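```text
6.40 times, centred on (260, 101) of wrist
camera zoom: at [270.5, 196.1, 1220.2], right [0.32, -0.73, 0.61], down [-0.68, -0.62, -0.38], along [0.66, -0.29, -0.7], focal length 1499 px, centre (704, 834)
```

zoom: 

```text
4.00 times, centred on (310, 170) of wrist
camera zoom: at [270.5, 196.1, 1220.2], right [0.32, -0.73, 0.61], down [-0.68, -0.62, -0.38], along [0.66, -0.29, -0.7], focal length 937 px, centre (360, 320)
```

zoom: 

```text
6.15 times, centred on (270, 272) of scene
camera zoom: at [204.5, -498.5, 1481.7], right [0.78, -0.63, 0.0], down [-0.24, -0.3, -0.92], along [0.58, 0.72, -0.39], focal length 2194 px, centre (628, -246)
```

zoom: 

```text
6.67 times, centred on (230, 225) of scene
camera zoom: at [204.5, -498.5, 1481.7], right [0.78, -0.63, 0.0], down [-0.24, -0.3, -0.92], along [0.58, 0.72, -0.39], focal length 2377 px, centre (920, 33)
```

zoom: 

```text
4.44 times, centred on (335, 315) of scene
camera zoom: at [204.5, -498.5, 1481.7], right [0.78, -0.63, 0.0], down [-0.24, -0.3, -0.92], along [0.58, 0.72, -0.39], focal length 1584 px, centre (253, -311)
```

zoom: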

TASK REQUIREMENTS
Could you quote the source document from "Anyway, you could" up to and including "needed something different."?

SOURCE DOCUMENT
Since she's been somewhat mobile (around 11 months to start with) we've been very careful about watching and "spotting" her. For example, she started crawling combat-style (due to low muscle tone I believe) and it took a while before she could adopt a more hands-and-knees style. And when she was learning that, sometimes she would lose control of her body and smash her face into the hardwood floor. That's just one example. She hurt herself quite often, and we, being the type of parents who don't like seeing their kids get hurt, quickly got into the habit of spotting her. Now she is cruising but even so, she doesn't seem to have good protective abilities, and if she tipped over she would just land very hard on her head (rather than the graceful topple of most babies, who seem to actually even laugh most of the time when they fall - usually on their butts instead of their heads).

Anyway, you could point the finger at us and say we created that monster by overprotecting her, but I know that we didn't create it. Maybe we didn't do whatever magical great wonderful thing that we could have done to minimize it, but we didn't create it. I'm a very laid back parent in all other respects, and even at first I didn't respond the way I do now - but only when it was apparent that my child wasn't like everyone else's child, and that she needed something different.

I'm comfortable continuing to protect my DD as she gains strength - but I envision the day when she can walk on her own, and want very much to change the way we interact with her when that day comes. That is, I want her to be able to play on her own (not 100% of the time, but most of the time). She's an only child, and I was an only child, and I remember that I played very happily alone, and did not look to my parents to entertain me. I am afraid that since I am not really able right now to just let her do her thing while I do mine, that we will have problems when I let her "fly the nest" so to speak.

RESULT BELOW
Anyway, you could point the finger at us and say we created that monster by overprotecting her, but I know that we didn't create it. Maybe we didn't do whatever magical great wonderful thing that we could have done to minimize it, but we didn't create it. I'm a very laid back parent in all other respects, and even at first I didn't respond the way I do now - but only when it was apparent that my child wasn't like everyone else's child, and that she needed something different.